# THE TASK
Repeat the listing in full, word for word.
— start of INFORMATION PROVIDED —
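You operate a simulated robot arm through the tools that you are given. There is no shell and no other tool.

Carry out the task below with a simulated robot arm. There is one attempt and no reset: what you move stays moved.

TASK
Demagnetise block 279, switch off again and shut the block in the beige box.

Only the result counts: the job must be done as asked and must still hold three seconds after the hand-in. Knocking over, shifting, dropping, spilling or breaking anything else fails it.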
— end of INFORMATION PROVIDED —
# ANSWER TO THIS EXERCISE
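You operate a simulated robot arm through the tools that you are given. There is no shell and no other tool.

Carry out the task below with a simulated robot arm. There is one attempt and no reset: what you move stays moved.

TASK
Demagnetise block 279, switch off again and shut the block in the beige box.

Only the result counts: the job must be done as asked and must still hold three seconds after the hand-in. Knocking over, shifting, dropping, spilling or breaking anything else fails it.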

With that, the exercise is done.